Set in a lovely grove of mature trees, Old Orchard has a $100,000 annual budget. A summer membership costs a family of four $662; about 150 families are on the rolls, compared with 300 in the early days.
Rueppel, Behm and Thompson agree: New leisure options, and a shrinking pool of young families with children, make competition for members much tougher. And two-career families can't simply drop younger kids off at a swim club, as they can at, say, a summer day camp.
"Old Orchard was a brand-new community when we moved here from Connecticut in 1966," says Rueppel, who was a district supervisor for what was then Manufacturers Hanover Trust.
"Everyone was between 25 and 35, with young children," he recalls. "The club was a great place to come to. I'd get back from a business trip and there'd be a note on the table, 'We're at the club.' "
Most of Cherry Hill's 13 private swim clubs were built during the great suburban development tsunami of the 1950s and '60s. Similar clubs opened elsewhere in Camden, Burlington, and Gloucester Counties as well.
But family-friendly oases named for township neighborhoods like Fox Hollow, Downs Farm and Kingston - each with their own teams, trophies, and traditions - have long been synonymous with summer in South Jersey's signature suburb.
And competitions among the Cherry Hill clubs, particularly for the coveted Cherry Bowl, help connect residents and neighborhoods across the sprawling township's east-west divide.
"The clubs are part of what the community is about," says Tim O'Connor, president of the Cherry Hill Association of Pools, which is working with the township to help the pools reduce costs.
"We recognize the importance of these clubs to the town," says Bridget Palmer, communications director for Mayor Chuck Cahn.
"The township is providing certain services, such as trash collection, and has reduced tax assessments on the clubs in recognition of what they provide to the community," Palmer says, adding that Cherry Hill encourages the clubs to cut costs through cooperative purchasing agreements.
The township clubs also are integral to the 36-member Tri-County Swimming Pool Association, says longtime association official Chris Brookover. Tri-County serves about 4,000 young swimmers, and its championship meet is the peak of the season.
Brookover is a coach at Old Orchard and the facilities manager at the Jersey Wahoos, an indoor pool and training facility in Mount Laurel that has long played a crucial role in South Jersey's vibrant competitive swimming scene.

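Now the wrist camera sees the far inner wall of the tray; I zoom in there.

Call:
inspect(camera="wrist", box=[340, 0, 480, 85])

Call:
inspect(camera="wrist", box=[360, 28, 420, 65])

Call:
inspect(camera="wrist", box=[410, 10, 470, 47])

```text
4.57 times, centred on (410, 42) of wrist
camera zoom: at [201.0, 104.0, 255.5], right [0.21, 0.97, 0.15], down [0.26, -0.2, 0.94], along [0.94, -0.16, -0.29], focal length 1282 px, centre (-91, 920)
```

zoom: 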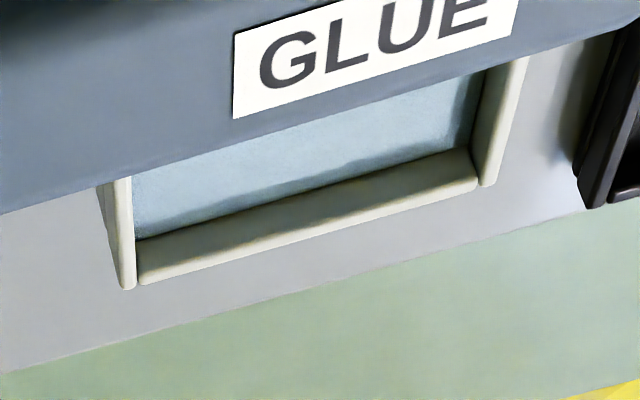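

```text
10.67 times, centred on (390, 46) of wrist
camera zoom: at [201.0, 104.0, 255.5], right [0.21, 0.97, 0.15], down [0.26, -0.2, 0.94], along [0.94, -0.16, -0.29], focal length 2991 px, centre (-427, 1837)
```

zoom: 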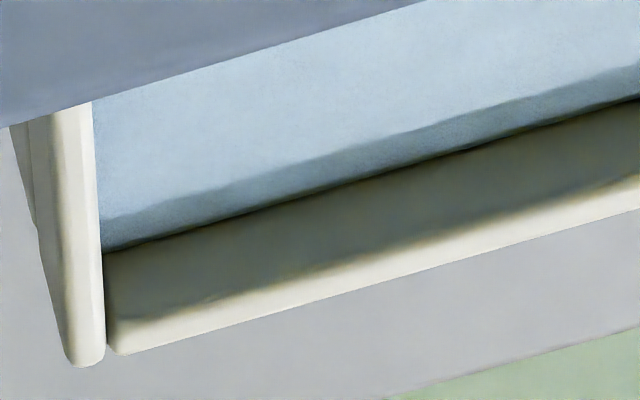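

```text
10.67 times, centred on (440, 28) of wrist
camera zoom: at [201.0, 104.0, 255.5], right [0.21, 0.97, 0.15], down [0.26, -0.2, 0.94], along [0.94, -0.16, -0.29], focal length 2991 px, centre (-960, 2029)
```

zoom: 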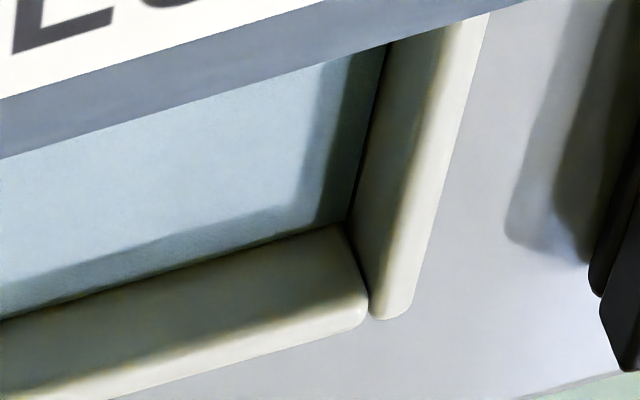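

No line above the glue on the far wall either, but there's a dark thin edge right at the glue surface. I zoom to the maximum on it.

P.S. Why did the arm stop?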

"Some of the best swimmers are from South Jersey," says Brookover, 51, who credits the Mini-Meet with helping introduce kids to the joys of competition - but in a "friendly environment."
Indeed: There's a kickboard race for the little ones, and every child gets to bring home a ribbon.
"The event brings so much joy to so many young swimmers each year," says Thompson, 50, an insurance claims manager whose 12-year-old son swims for the Old Orchard Otters. "It's great for [local clubs] and the South Jersey swimming community."
"I grew up in Pennsauken, and we went to the Meadowbrook Swim Club, and I wanted my children to have that experience," says Behm, 40, who swam in the Mini-Meet as a youngster. Like her husband, Ted, Behm is a lawyer; the couple's three children, ages 7 to 11, are Old Orchard regulars.
To Rueppel, three of whose 14 grandchildren swim at Old Orchard, nothing can top the "togetherness, the enjoyment, the friendship" of a swim club.
"We have a tremendous bond that's built up over the years," he says. "The tradition continues."
And Rueppel is grateful to the persistence of his swimming teacher, the late Sue Mead, for easing him into the water at last.
"Before then," he laughs, "no one ever saw me in the pool. Except when it was time to paint it."